**EXERCISE INSTRUCTIONS:**
Give the listing again exactly, omitting its images.

**DATASET CONTENT:**

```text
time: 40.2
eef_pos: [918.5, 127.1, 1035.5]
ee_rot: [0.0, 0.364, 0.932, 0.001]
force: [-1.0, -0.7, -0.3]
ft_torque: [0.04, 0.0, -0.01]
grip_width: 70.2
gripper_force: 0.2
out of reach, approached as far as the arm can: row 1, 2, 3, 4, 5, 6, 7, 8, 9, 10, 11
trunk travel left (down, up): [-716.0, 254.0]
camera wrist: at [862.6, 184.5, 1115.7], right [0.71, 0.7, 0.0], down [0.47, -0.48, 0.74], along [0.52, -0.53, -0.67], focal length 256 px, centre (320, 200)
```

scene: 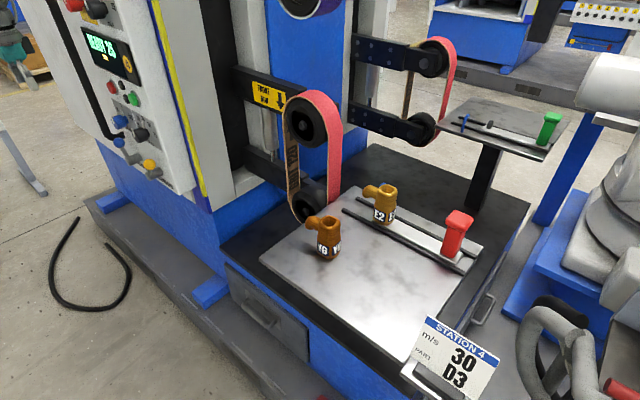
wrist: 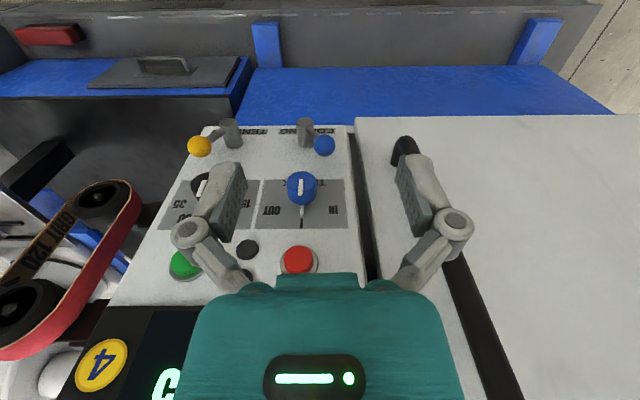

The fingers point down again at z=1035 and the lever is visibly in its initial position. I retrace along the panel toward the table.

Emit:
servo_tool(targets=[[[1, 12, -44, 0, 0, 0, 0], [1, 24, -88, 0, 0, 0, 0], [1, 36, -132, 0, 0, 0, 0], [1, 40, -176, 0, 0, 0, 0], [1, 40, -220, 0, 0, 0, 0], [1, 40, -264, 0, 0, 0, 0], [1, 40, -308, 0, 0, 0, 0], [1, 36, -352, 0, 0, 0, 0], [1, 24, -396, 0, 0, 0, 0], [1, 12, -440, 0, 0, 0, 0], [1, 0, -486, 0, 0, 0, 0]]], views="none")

**FULL OUTPUT:**
```text
time: 40.2
eef_pos: [918.5, 127.1, 1035.5]
ee_rot: [0.0, 0.364, 0.932, 0.001]
force: [-1.0, -0.7, -0.3]
ft_torque: [0.04, 0.0, -0.01]
grip_width: 70.2
gripper_force: 0.2
out of reach, approached as far as the arm can: row 1, 2, 3, 4, 5, 6, 7, 8, 9, 10, 11
trunk travel left (down, up): [-716.0, 254.0]
camera wrist: at [862.6, 184.5, 1115.7], right [0.71, 0.7, 0.0], down [0.47, -0.48, 0.74], along [0.52, -0.53, -0.67], focal length 256 px, centre (320, 200)
```

scene: 
wrist: 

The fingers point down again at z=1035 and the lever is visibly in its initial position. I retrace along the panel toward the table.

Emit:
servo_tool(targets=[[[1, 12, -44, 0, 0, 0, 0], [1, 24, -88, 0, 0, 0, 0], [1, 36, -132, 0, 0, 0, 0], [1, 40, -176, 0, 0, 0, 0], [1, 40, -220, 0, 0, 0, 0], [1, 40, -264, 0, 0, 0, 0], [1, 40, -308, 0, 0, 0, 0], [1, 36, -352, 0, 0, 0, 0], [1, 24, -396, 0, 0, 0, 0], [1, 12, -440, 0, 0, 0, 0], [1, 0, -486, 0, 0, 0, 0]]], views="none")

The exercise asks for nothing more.